The dining room table is creaking from the weight of patterns. Six looseleaf notebooks consolidate pages of knitting instructions in page-protectors. Spread them out, sort them, stack them, insert them, file them.
Scarves and shawls. Baby and home knits. Sweaters/tops. Gloves/mittens/hats. Socks. There is even a notebook for "socks I will probably never knit but which looked good at the time I printed the pattern out from the Web". That notebook will probably have a short existence. (I can hear the Knitigator telling me to dump that NOW.)
The evolution of my knitting tastes is evident from this exercise in organization. I've been saving my special yarns, waiting for the right pattern for cashmere, or quviut, or Foxfire yarn. Precious knitting and spinning time is burned going through stitch dictionaries, Ravelry queues and pattern searches, while holding the Jade Sapphire cashmere in mind (color, gauge, fuzzy factors).

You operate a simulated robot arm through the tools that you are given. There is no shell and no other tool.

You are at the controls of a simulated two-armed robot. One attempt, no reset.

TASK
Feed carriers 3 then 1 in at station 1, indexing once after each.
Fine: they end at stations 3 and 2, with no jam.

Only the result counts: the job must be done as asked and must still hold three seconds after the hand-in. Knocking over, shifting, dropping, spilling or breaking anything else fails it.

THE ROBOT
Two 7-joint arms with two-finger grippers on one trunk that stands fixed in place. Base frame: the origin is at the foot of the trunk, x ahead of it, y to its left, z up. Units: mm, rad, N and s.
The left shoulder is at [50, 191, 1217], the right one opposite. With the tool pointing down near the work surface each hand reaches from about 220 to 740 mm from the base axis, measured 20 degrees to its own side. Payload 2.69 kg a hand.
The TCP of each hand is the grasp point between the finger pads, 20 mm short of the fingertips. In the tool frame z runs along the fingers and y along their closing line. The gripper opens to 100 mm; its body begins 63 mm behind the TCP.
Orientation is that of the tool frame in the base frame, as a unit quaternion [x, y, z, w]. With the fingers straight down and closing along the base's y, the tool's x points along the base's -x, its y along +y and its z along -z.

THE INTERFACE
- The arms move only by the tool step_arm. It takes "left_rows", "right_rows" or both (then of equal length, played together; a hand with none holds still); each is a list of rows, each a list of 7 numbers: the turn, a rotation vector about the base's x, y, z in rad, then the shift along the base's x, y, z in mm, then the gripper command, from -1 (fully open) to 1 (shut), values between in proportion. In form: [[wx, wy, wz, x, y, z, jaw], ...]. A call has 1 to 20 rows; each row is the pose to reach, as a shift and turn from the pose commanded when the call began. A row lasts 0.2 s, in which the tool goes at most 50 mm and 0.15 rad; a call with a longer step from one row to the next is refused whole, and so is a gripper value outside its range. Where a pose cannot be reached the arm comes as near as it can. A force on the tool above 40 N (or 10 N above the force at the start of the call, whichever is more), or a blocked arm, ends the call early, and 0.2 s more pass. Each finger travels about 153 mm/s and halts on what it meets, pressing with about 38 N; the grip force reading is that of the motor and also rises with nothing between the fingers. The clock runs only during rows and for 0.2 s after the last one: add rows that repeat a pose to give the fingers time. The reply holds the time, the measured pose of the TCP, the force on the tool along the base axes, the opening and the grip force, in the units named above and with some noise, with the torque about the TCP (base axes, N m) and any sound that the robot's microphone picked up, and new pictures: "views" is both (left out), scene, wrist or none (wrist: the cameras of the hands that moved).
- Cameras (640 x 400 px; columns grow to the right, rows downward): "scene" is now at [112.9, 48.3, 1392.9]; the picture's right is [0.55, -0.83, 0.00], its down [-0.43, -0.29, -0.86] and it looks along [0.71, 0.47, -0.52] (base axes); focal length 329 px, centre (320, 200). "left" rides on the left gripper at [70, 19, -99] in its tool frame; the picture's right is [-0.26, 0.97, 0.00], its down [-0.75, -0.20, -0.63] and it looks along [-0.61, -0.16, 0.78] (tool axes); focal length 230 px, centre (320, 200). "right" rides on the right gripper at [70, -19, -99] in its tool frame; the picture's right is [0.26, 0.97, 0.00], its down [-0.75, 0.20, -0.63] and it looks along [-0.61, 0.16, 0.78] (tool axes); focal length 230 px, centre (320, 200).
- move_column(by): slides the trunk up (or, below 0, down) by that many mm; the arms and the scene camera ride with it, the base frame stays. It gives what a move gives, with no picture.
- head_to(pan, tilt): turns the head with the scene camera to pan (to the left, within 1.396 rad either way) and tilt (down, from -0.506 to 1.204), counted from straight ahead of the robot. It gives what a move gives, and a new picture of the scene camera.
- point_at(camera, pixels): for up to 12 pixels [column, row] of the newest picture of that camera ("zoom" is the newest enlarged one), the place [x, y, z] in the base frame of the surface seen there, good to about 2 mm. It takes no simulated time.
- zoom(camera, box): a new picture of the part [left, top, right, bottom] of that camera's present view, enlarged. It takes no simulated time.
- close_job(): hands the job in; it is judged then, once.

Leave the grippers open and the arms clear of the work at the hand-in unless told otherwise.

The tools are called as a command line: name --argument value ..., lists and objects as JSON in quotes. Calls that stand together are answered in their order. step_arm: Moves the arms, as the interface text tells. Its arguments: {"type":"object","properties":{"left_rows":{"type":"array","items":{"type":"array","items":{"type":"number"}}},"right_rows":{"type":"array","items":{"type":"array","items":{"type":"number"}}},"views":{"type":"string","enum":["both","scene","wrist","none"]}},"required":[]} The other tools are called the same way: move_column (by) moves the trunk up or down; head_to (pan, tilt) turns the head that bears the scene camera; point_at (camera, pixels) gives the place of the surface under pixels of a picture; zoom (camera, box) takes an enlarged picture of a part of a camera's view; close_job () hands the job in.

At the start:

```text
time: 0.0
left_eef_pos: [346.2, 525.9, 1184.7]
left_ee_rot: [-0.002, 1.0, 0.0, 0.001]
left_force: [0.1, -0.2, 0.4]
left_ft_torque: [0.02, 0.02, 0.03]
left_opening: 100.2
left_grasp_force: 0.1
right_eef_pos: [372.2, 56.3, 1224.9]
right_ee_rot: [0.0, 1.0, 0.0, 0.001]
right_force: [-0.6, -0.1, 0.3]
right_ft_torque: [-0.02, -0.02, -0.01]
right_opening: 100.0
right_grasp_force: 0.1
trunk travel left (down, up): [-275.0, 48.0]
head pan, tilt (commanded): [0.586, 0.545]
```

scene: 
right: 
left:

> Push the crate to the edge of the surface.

It is a stymied approach. It is also a short-sighted approach. Mr. Etherknitter will be left figuring out what to do with my best fibers after he eulogizes me some day in the (hopefully) far future.
I stumbled upon Paula's Corrugator pattern in the piles. Lights flashed, bells rang. Foxfire Farm, cormo/silk/alpaca in Northwoods colorway has been sitting in limbo for several months. I swatched several stitch patterns, and immediately frogged them as unsuitable. I didn't want to put the yarn back in the stash, but I also didn't want to cast its purls before swine. (Marcia may forgive me for this blatant knitting plagiarism.)
The colors are perfect in this pattern. It will make good mindless airplane knitting, car knitting, knitting when fatigued beyond reason. Serendipity marks a new plan for stashbusting: sorting through patterns until I find something that asks nicely to be knitted, and THEN figure out which yarn will please such a polite pattern.
I have become a convert to cloud computing. Hating Micros0ft is fashionable. But handcuffing the user to programs on a specific desktop has been obsolete for some duration. Virtual leashes were clipped with gmail, then with Google documents. I know I'm not an early adopter, but I haven't been left behind, either. (My Gourmet magazines sit around for weeks to months before I read them, but my Wired magazines are read immediately. I probably should have saved that fact for a '10 Random Things You Don't Know About Me' post.) All my stash lists are accessible from any computer in any location.
Next up: more stashbusting, and a scarf for Mr. Etherknitter in the FO pile.